**WHAT TO DO**
Return the document segment unchanged, from "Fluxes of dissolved" to its end.

**DOCUMENT SEGMENT**
====

Fluxes of dissolved aluminum and manganese to the Weddell Sea and indications for manganese co-limitation
Limnol. Oceanogr., 58(1), 2013, 287-300 | DOI: 10.4319/lo.2013.58.1.0287
ABSTRACT: The trace metals aluminum (Al) and manganese (Mn) were studied in the Weddell Sea in March 2008. Concentrations of dissolved Al ([Al]) were slightly elevated (0.23–0.35 nmol L−1) in the surface layer compared to the subsurface minimum (0.07–0.21 nmol L−1) observed in the winter water. Atmospheric deposition is the main source of Al to the central Weddell Sea (22 µmol m−2 yr−1), and the residence time of dissolved Al in the upper mixed layer is ∼ 0.8 yr. The flux from the shelf and slope regions equals about 50% of the atmospheric input of Al to the western Weddell Sea. The highest [Al] in the Weddell Sea bottom water (WSBW) is related to the formation of deep water, and the associated downward flux is in the range of 3–10 µmol Al m−2 yr−1. The concentrations of dissolved Mn ([Mn]) were depleted in the surface layer, likely as a result of biological uptake, as indicated by the correlation among Mn, major nutrients, and fluorescence. The significant negative relation between the ΔMn : ΔP ratio and the ambient concentration of dissolved iron indicates iron-Mn co-limitation. The flux of Mn from the continental margin is about 2.2 times greater than atmospheric input (1.1 µmol m−2 yr−1). The flux of both Al and Mn from the continental margin indicates melting of continental ice (icebergs) or direct continental runoff. The slightly elevated [Mn] in the WSBW is due to a relatively small flux of 1 µmol Mn m−2 yr−1 associated with WSBW formation.

====

**DATA PROVIDED**
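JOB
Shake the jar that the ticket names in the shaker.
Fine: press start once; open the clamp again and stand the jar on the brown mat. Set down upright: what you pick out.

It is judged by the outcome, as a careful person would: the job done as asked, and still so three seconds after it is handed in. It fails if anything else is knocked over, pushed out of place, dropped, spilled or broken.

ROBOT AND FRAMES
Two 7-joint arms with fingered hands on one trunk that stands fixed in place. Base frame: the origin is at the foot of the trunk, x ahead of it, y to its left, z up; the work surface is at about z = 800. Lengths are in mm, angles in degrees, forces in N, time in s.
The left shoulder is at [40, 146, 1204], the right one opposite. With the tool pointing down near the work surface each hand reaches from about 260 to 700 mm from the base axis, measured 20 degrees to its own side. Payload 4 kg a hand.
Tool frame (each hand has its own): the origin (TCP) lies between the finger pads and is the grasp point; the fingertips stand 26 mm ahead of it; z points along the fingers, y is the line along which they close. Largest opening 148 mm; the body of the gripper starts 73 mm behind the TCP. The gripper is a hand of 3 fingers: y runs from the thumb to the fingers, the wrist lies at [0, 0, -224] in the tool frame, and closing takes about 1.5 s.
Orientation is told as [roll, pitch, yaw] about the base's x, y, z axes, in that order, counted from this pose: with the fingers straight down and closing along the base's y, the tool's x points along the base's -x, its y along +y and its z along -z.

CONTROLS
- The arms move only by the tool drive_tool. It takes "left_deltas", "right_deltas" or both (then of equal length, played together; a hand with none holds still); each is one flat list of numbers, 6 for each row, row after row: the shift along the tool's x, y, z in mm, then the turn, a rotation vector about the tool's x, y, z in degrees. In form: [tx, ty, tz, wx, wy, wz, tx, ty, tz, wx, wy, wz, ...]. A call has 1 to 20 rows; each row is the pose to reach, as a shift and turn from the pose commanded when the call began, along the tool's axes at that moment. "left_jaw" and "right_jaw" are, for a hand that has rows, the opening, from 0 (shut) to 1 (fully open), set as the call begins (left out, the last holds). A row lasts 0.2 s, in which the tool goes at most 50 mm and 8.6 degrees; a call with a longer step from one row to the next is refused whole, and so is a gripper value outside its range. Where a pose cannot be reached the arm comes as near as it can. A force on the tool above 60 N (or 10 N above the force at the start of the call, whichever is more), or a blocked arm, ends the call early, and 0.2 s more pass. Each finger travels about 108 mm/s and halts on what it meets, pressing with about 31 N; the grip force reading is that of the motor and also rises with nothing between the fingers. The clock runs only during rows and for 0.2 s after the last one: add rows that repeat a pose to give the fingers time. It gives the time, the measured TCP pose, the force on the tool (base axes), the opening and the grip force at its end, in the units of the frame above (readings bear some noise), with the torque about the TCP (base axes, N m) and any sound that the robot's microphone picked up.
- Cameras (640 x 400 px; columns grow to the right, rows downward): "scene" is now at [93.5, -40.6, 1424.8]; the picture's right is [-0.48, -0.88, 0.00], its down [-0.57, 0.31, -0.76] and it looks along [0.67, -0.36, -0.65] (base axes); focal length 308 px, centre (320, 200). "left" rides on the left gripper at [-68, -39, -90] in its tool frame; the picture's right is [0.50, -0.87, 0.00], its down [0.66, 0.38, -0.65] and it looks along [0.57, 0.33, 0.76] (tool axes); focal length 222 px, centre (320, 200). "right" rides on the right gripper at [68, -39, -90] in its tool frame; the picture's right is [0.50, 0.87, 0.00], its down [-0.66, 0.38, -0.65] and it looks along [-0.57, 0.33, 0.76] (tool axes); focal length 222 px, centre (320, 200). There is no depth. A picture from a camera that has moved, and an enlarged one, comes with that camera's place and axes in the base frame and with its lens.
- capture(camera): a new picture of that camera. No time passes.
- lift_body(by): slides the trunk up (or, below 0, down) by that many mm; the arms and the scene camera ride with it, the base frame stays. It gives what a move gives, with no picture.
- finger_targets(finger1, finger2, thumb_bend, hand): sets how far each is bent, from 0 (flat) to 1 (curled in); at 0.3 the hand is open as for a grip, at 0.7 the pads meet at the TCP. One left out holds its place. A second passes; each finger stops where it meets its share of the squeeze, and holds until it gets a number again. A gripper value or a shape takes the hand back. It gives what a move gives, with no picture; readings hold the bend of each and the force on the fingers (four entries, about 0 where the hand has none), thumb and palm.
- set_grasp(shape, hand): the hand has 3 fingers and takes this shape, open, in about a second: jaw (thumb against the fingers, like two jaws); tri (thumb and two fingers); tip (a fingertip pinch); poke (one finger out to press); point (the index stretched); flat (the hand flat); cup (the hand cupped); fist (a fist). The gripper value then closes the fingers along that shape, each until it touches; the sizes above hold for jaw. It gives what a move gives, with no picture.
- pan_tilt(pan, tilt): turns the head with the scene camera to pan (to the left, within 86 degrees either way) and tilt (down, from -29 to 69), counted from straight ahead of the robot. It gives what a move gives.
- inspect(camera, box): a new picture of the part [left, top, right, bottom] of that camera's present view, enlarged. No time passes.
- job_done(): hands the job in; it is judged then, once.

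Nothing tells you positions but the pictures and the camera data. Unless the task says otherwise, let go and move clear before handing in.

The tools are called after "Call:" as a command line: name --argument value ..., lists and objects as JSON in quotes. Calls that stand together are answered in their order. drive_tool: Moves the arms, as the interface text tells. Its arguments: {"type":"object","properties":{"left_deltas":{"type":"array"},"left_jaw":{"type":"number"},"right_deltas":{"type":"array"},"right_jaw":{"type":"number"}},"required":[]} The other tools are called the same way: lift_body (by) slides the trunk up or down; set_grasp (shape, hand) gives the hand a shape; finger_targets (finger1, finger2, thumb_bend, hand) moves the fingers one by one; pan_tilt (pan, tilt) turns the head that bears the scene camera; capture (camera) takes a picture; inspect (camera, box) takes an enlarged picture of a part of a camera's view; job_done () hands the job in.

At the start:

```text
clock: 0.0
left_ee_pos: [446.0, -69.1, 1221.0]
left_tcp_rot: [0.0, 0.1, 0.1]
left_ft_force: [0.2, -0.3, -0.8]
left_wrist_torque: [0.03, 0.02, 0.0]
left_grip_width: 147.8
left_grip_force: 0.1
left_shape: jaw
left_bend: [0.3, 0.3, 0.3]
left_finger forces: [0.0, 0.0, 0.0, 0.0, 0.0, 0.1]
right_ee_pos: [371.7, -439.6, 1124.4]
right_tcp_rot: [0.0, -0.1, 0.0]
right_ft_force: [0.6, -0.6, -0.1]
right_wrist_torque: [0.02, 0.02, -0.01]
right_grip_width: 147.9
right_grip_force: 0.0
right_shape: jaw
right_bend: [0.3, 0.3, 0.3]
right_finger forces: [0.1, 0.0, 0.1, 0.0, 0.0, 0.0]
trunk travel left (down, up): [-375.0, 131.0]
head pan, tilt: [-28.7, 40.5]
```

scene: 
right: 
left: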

====

**SOLVED PROBLEM**
Fluxes of dissolved aluminum and manganese to the Weddell Sea and indications for manganese co-limitation
Limnol. Oceanogr., 58(1), 2013, 287-300 | DOI: 10.4319/lo.2013.58.1.0287
ABSTRACT: The trace metals aluminum (Al) and manganese (Mn) were studied in the Weddell Sea in March 2008. Concentrations of dissolved Al ([Al]) were slightly elevated (0.23–0.35 nmol L−1) in the surface layer compared to the subsurface minimum (0.07–0.21 nmol L−1) observed in the winter water. Atmospheric deposition is the main source of Al to the central Weddell Sea (22 µmol m−2 yr−1), and the residence time of dissolved Al in the upper mixed layer is ∼ 0.8 yr. The flux from the shelf and slope regions equals about 50% of the atmospheric input of Al to the western Weddell Sea. The highest [Al] in the Weddell Sea bottom water (WSBW) is related to the formation of deep water, and the associated downward flux is in the range of 3–10 µmol Al m−2 yr−1. The concentrations of dissolved Mn ([Mn]) were depleted in the surface layer, likely as a result of biological uptake, as indicated by the correlation among Mn, major nutrients, and fluorescence. The significant negative relation between the ΔMn : ΔP ratio and the ambient concentration of dissolved iron indicates iron-Mn co-limitation. The flux of Mn from the continental margin is about 2.2 times greater than atmospheric input (1.1 µmol m−2 yr−1). The flux of both Al and Mn from the continental margin indicates melting of continental ice (icebergs) or direct continental runoff. The slightly elevated [Mn] in the WSBW is due to a relatively small flux of 1 µmol Mn m−2 yr−1 associated with WSBW formation.